Excerpt provided:
__________________________________________________
Le CESE marque également son accord quant à l’application des principes de proportionnalité et de précision à toute mesure visant à garantir la sécurité économique. En outre, le CESE suggère de suivre, lors de la mise en œuvre, les principes de proactivité, de faisabilité et de participation.

2.2.5.

Le principe de proactivité invite l’UE à prendre des mesures et à orienter les évolutions en s’appuyant sur ses propres atouts et possibilités, au lieu d’adopter une attitude défensive et de se contenter de répondre aux mesures prises par d’autres acteurs mondiaux. Dans la pratique, l’Union doit veiller à ce que les mesures prises soient concrètement réalisables et correspondent aux réalités des entreprises et des autres acteurs. Le principe de participation fait référence à la nécessité de coopérer et d’associer toutes les parties prenantes concernées à l’élaboration et à la mise en œuvre de la stratégie.

2.3.   Évaluation des risques et des possibilités, des forces et des faiblesses

2.3.1.

Le CESE confirme les types de risques mentionnés dans la stratégie, à savoir ceux qui sont liés à la résilience des chaînes d’approvisionnement, à la sécurité physique et à la cybersécurité des infrastructures critiques, à la sécurité technologique et aux fuites, ainsi qu’à l’instrumentalisation des dépendances économiques ou à la coercition économique. Il convient dès lors d’évaluer les facteurs essentiels de la dépendance économique et de leur accorder toute l’attention voulue: la part des importations dans l’utilisation de matières premières, de produits et de technologies critiques ou stratégiques; la concentration des importations et des exportations en fonction des pays et de leur fiabilité; la capacité à remplacer les importations critiques par une production propre ou de nouvelles innovations; et la possibilité de diversifier les chaînes d’approvisionnement et les marchés de produits (4).

2.3.2.

En outre, le CESE attire l’attention sur les risques économiques liés à l’utilisation des ressources naturelles et de l’environnement comme une arme. À titre d’exemple, on peut citer les tensions croissantes causées par la rareté de l’eau et les nombreux effets du changement climatique qui peuvent affecter, du moins indirectement, la sécurité économique de l’UE. Les risques et conflits liés à l’environnement, ainsi que d’autres conflits et guerres, appellent l’Union à une préparation adéquate dans le cadre de sa stratégie de sécurité économique.

2.3.3.

Le CESE souligne qu’outre les risques et menaces externes, il existe des dangers liés aux évolutions internes de l’UE. Le marché unique étant le fondement de la coopération extérieure, les distorsions qu’il subit constituent également un risque fatal pour le rôle de l’Union à l’échelle mondiale. En outre, les politiques nationales qui affaiblissent les conditions d’investissement font peser un risque sur la sécurité économique de l’UE. Cela souligne la nécessité d’inclure un véritable contrôle de la compétitivité dans le processus d’élaboration des politiques de l’Union.

2.3.4.

Le CESE approuve la proposition relative à l’évaluation régulière des risques et de leur développement. Étant donné que bon nombre des risques sont supportés et gérés par le secteur privé, le Comité estime qu’il est essentiel d’associer étroitement les entreprises de l’UE à leur identification et à leur évaluation. Les points de vue et les contributions d’autres parties prenantes concernées, notamment les partenaires sociaux, la communauté de la recherche et de l’éducation, les consommateurs et d’autres acteurs de la société civile, devraient aussi être dûment pris en considération.
__________________________________________________
Prompt: I need the excerpt provided continued from the place where it stops.
__________________________________________________
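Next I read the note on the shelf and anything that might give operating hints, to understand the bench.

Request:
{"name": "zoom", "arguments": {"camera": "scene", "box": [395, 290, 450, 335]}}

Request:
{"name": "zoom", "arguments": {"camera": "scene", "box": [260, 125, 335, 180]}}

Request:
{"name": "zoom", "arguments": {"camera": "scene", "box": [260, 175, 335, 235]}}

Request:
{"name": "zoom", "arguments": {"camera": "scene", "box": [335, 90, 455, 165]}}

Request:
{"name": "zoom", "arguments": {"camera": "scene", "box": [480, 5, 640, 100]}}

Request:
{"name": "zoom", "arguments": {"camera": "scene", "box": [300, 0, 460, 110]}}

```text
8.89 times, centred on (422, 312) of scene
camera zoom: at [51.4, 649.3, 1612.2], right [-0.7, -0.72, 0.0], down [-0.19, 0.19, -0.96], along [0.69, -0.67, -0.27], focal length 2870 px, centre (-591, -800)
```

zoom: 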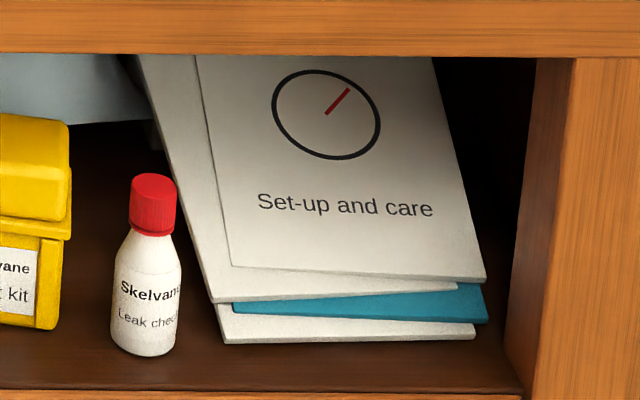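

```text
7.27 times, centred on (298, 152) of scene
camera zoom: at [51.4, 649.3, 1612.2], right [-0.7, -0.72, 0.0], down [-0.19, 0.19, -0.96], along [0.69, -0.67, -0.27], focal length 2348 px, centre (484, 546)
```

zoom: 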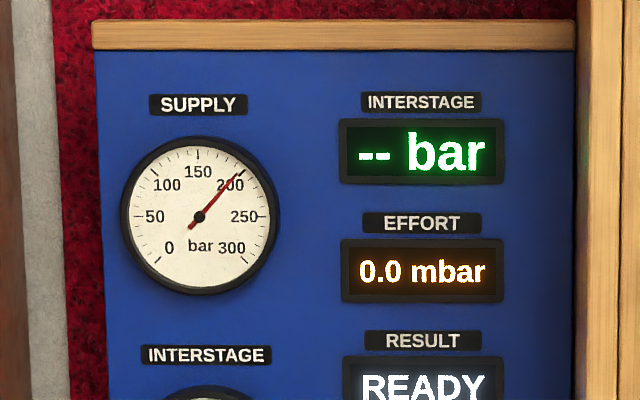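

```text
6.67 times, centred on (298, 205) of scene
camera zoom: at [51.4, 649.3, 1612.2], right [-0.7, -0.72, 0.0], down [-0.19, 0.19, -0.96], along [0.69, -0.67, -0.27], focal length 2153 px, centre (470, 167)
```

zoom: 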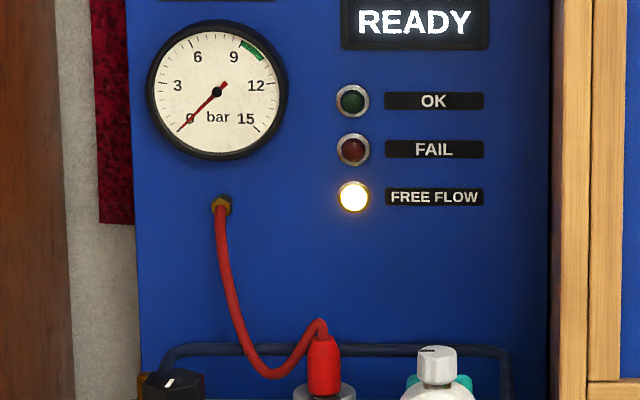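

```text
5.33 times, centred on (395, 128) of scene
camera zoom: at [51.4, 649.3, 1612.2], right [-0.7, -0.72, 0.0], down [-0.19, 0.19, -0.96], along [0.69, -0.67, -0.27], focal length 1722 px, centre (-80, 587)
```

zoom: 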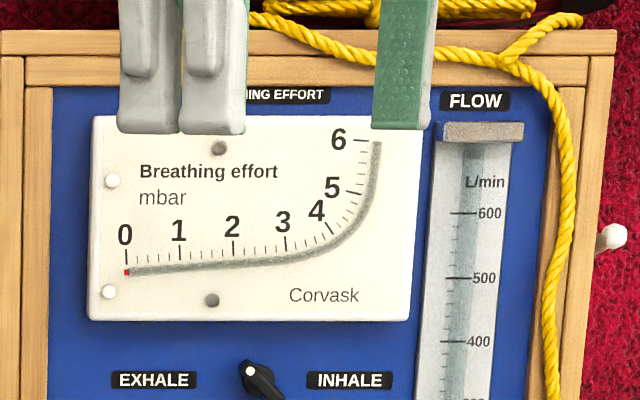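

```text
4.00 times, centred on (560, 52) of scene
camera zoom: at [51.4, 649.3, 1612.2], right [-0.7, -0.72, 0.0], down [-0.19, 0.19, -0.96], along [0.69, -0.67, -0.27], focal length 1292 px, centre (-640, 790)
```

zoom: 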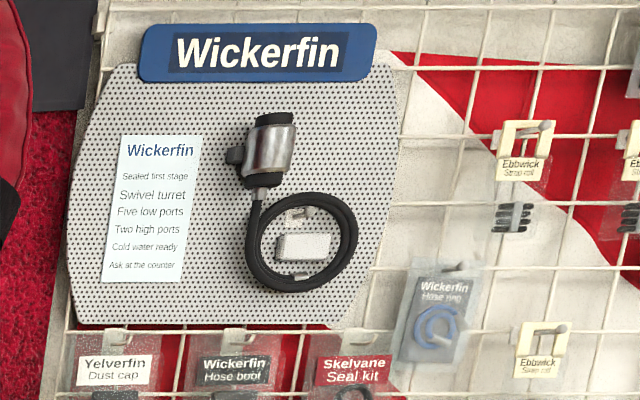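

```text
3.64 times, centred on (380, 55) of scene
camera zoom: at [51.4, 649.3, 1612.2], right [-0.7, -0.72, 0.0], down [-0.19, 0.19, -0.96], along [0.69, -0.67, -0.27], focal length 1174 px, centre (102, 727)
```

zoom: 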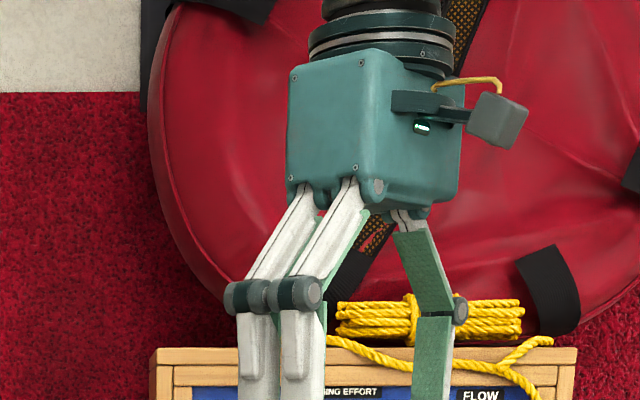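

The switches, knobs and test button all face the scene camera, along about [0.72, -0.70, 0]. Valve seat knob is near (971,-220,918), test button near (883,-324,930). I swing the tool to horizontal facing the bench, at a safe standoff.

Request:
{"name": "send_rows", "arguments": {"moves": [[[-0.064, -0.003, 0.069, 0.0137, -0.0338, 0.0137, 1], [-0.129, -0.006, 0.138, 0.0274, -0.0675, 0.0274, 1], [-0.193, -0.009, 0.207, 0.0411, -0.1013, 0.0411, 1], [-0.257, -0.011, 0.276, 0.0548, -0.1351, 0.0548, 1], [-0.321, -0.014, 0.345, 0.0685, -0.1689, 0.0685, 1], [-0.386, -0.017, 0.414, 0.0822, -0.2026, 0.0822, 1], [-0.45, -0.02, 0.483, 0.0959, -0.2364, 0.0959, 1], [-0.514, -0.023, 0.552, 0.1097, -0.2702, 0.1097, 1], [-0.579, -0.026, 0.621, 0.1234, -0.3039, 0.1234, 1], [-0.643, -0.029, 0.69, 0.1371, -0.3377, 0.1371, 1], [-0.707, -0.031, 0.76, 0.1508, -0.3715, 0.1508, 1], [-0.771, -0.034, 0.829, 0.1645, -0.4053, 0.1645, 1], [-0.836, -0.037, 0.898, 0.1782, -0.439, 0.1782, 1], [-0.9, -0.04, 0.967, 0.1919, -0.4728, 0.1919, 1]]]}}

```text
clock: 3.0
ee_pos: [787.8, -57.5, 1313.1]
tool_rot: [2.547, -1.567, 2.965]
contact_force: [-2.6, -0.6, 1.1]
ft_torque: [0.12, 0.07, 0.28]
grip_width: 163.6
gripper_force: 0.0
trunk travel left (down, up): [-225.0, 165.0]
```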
__________________________________________________
Result for this exercise:
2.3.5.

Outre la reconnaissance et l’évaluation de la grande variété des risques, il convient également d’analyser les opportunités qu’offrent à l’UE les évolutions géoéconomiques, technologiques et environnementales. Les possibilités concernent principalement la fourniture de solutions à des défis mondiaux en ce qui concerne l’eau potable et l’assainissement, l’alimentation et l’énergie, la numérisation et les transports, la santé et l’éducation, ainsi que le changement climatique et la dégradation de l’environnement. La gestion des migrations liées au climat et aux conflits est aussi un domaine dans lequel la création de solutions transfrontières et le renforcement de la sécurité économique de l’Union requièrent une stratégie et des outils proactifs.

2.3.6.

La capacité de l’UE à gérer sa sécurité économique dépend de ses forces et de ses faiblesses, qui devraient être constamment mis en regard des risques et possibilités actuels et anticipés. Pour renforcer sa sécurité économique, l’Union doit donc s’appliquer à poursuivre à la fois le développement de ses forces et à éliminer ses faiblesses.

2.3.7.

S’agissant des possibilités qui s’offrent à elle, l’UE doit identifier des aspects spécifiques susceptibles de fournir un avantage concurrentiel aux acteurs européens. Le CESE invite dès lors la Commission à s’employer, en étroite collaboration avec les entreprises et autres acteurs européens concernés, au recensement des mesures qui contribuent à saisir ces opportunités, afin de répondre aux besoins mondiaux et à renforcer simultanément la sécurité économique européenne.

2.4.   Promouvoir la compétitivité et les capacités

2.4.1.

La compétitivité européenne est mise à mal pour de nombreuses raisons, notamment le manque d’investissements publics et privés, le renforcement insuffisant des facteurs de productivité tels que la recherche, développement et innovation (RDI) et la formation, ou encore les crises multiples récentes et les augmentations des coûts qui en découlent. Le CESE estime par conséquent que la priorité de la promotion de la compétitivité de l’Union est de la plus haute importance. Le Comité approuve l’approche de la stratégie visant à consolider son marché unique, ainsi que ses capacités en matière d’innovation, de technologie et d’industrie, tout en préservant l’économie sociale de marché de l’UE. Le renforcement de la production intérieure, ainsi que la diversification des chaînes d’approvisionnement, et le bon fonctionnement du marché intérieur sont également des instruments indispensables pour réduire les dépendances critiques.

2.4.2.

Le Comité invite la Commission et les États membres à rendre la concurrence plus loyale et les conditions de concurrence plus équitables au sein du marché intérieur et à faire respecter efficacement les règles existantes. Il convient de veiller à ce que tous les acteurs du marché, y compris étrangers, respectent les règles et les normes européennes sur le marché unique de l’Union.

2.4.3.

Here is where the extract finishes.